PHP 4.0: Dynamic Content for the Web Warrior
Benchmarking Performance

Paul Ferris
Thursday, May 25, 2000 02:28:29 PM
The Zend folks claim
that PHP performance improvements in the new
engine are orders of magnitude over PHP 3.x .
I'm always skeptical of performance improvements
(if you're reading Microsoft press releases of
late, in regards to Windows 2000, you need to be
more than skeptical, but that's another story,
alas).
I did some benchmarking of my own,
with php3 and php4. I played with the Zend
optimizer a bit, and ran the tests with it
enabled and disabled. Using two identical PCs
with 128 MB RAM and similar software
configurations, I loaded php4 and the exact same
Linux Today index page (Linux Today and Apache
Today both exclusively use php for everything
web-oriented).

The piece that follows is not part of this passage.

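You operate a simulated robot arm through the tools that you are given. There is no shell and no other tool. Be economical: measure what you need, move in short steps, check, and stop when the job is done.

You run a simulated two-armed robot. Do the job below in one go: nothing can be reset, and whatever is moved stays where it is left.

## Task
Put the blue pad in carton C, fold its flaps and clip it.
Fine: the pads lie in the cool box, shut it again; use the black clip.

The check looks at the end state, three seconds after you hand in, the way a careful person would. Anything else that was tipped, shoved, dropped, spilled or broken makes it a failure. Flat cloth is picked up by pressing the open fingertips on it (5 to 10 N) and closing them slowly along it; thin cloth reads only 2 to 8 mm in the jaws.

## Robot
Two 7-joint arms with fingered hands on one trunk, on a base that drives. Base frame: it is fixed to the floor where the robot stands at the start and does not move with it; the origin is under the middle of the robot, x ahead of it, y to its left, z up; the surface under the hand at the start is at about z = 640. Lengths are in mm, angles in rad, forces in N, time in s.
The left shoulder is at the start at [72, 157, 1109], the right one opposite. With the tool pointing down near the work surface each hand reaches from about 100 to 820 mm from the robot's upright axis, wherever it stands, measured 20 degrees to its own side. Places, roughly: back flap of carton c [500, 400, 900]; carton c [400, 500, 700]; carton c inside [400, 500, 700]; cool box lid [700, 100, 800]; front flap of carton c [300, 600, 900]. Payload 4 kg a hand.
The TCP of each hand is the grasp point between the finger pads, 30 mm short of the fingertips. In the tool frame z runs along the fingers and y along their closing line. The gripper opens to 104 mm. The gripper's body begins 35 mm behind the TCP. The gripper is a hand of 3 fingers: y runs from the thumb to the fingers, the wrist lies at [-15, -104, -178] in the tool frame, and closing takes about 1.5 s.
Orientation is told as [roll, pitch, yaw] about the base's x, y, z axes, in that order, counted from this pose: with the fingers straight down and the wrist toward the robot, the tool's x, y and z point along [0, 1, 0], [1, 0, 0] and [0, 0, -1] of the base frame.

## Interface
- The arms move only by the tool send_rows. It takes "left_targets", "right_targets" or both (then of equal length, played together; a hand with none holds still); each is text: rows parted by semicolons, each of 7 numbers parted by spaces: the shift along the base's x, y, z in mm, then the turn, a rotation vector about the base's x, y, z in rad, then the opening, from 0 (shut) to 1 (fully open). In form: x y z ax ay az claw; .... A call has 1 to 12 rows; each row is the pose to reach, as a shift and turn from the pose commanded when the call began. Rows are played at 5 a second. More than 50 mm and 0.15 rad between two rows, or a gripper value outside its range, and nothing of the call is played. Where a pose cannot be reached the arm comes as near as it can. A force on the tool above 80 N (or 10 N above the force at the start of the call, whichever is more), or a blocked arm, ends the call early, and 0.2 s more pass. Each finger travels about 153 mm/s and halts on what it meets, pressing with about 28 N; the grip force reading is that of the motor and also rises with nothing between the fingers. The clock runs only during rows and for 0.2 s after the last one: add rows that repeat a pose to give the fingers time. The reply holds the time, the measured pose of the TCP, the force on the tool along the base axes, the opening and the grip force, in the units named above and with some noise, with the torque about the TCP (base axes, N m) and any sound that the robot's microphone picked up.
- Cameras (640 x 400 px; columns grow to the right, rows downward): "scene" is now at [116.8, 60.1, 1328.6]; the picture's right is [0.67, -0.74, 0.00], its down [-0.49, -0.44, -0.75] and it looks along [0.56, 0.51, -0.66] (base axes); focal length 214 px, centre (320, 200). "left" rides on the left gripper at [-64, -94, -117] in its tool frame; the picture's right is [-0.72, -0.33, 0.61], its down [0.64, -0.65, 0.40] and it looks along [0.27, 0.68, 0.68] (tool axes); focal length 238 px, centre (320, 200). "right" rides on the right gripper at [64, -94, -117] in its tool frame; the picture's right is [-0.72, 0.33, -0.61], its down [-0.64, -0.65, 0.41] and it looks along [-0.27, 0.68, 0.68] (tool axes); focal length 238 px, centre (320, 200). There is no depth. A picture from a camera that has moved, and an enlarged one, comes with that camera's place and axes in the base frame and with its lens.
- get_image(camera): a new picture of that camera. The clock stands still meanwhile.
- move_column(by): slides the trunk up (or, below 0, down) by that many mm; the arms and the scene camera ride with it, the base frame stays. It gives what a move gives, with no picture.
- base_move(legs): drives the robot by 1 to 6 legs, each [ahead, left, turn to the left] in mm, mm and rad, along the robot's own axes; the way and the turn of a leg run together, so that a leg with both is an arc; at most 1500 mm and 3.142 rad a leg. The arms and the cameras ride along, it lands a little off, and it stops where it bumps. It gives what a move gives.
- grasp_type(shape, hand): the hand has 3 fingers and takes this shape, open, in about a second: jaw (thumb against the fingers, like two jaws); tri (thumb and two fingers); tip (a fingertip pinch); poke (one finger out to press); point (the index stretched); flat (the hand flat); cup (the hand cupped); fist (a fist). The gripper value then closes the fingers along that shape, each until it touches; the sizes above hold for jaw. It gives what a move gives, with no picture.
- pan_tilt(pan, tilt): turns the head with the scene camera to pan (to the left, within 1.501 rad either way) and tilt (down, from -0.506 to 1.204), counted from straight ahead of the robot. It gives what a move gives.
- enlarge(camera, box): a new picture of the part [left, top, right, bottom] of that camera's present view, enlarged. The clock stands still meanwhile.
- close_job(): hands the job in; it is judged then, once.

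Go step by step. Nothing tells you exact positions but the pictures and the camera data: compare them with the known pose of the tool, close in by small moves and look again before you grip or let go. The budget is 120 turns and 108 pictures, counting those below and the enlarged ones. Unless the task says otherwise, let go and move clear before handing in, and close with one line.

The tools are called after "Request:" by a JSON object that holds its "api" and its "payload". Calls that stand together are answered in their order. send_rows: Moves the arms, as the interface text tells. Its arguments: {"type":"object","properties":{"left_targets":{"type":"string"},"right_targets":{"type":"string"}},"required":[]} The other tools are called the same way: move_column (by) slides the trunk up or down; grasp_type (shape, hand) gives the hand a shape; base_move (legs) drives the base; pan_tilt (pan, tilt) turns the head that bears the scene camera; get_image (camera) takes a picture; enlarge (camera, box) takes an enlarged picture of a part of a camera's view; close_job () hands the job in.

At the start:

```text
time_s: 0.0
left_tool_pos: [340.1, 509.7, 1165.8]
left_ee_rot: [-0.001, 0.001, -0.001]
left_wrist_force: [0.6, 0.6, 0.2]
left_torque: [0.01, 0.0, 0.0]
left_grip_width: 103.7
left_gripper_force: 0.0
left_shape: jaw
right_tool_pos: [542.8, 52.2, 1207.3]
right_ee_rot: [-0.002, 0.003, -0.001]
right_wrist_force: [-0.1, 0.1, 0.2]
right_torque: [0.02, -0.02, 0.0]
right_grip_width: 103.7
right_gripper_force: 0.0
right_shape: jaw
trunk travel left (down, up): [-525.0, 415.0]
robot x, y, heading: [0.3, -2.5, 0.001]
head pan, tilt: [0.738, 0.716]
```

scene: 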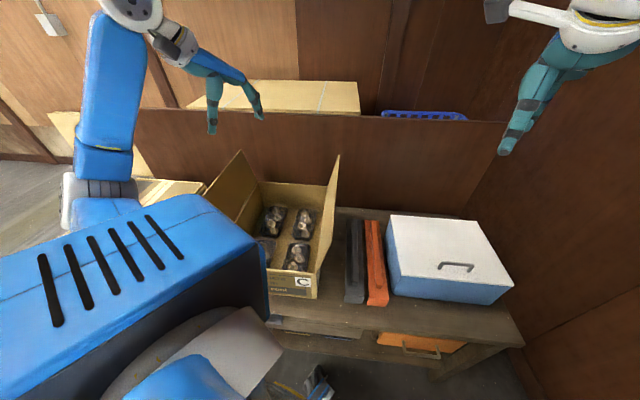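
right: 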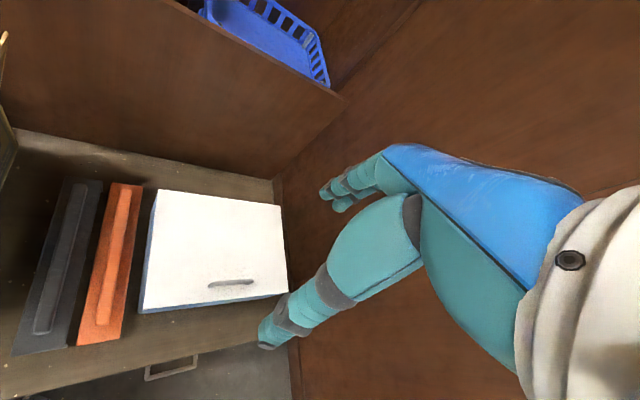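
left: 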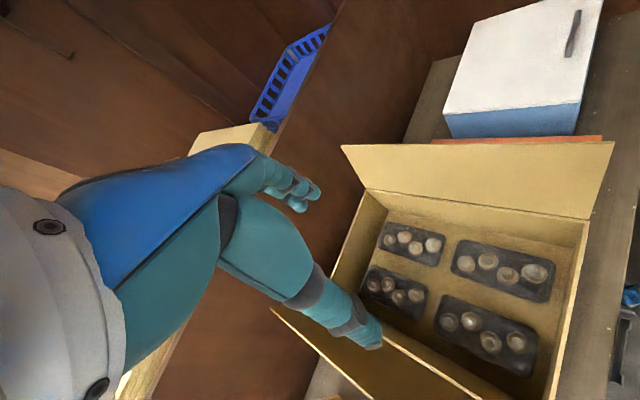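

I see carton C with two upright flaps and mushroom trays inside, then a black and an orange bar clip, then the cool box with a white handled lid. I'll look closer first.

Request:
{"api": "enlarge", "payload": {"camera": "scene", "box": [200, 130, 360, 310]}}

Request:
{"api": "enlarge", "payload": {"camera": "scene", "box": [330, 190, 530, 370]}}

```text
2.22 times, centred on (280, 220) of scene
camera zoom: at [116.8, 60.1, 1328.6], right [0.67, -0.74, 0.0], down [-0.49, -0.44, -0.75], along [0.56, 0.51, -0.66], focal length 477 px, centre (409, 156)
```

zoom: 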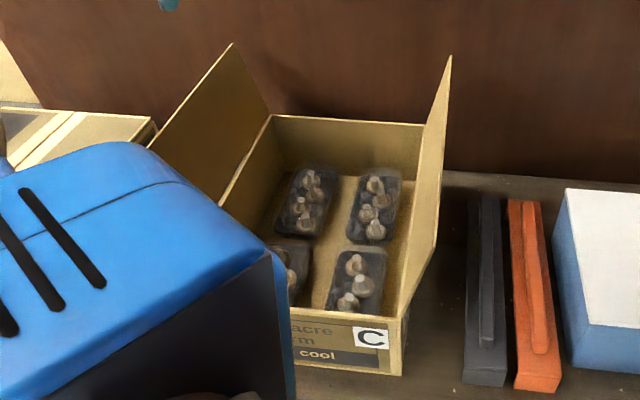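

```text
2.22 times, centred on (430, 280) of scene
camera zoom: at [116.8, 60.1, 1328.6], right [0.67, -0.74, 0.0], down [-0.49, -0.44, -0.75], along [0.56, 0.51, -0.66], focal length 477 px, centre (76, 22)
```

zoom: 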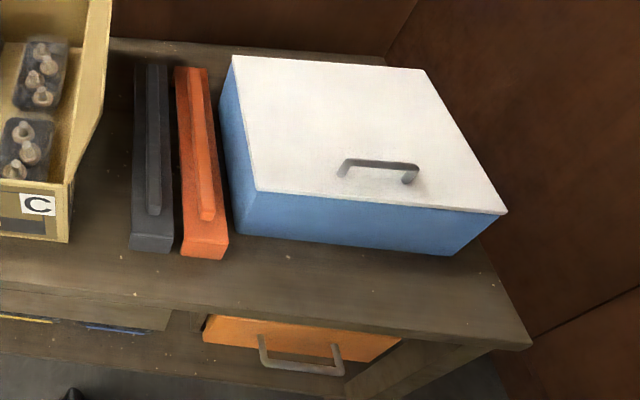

I used the dubious "time" command
to come up with the numbers that the user will
experience under Mindcraft benchmark conditions.
No, I'm not being totally tongue-in-cheek
here, I'm actually describing the real benchmark
conditions. If you remember the Mindcraft
benchmark conditions they had some seriously wide
bandwidth pipes on a pretty fat server. What was
different was that they requested static pages--PHP
provides dynamic content.
In other words,
during my benchmark, I was the only person on my
100baseT network, requesting files from the only
busy server on my network, at speeds that would
be pretty much out of the price range of most
people serving content on the world wide web.
Even more to the point--this isn't intended to
be a "real" benchmark measuring conditions
you would experience under "real" load
conditions. It's more intended to satisfy my
curiosity about whether the product actually
would actually provide performance improvements
for my application--delivering the news.
Bear in mind that our application is not a huge
one--PHP can do far more complex things than
make a dynamic news site. Our main page has
multiple include files and an extremely small
number of database calls. It's been fairly well
optimized and trimmed down because some people
poll it constantly looking for new Linux news.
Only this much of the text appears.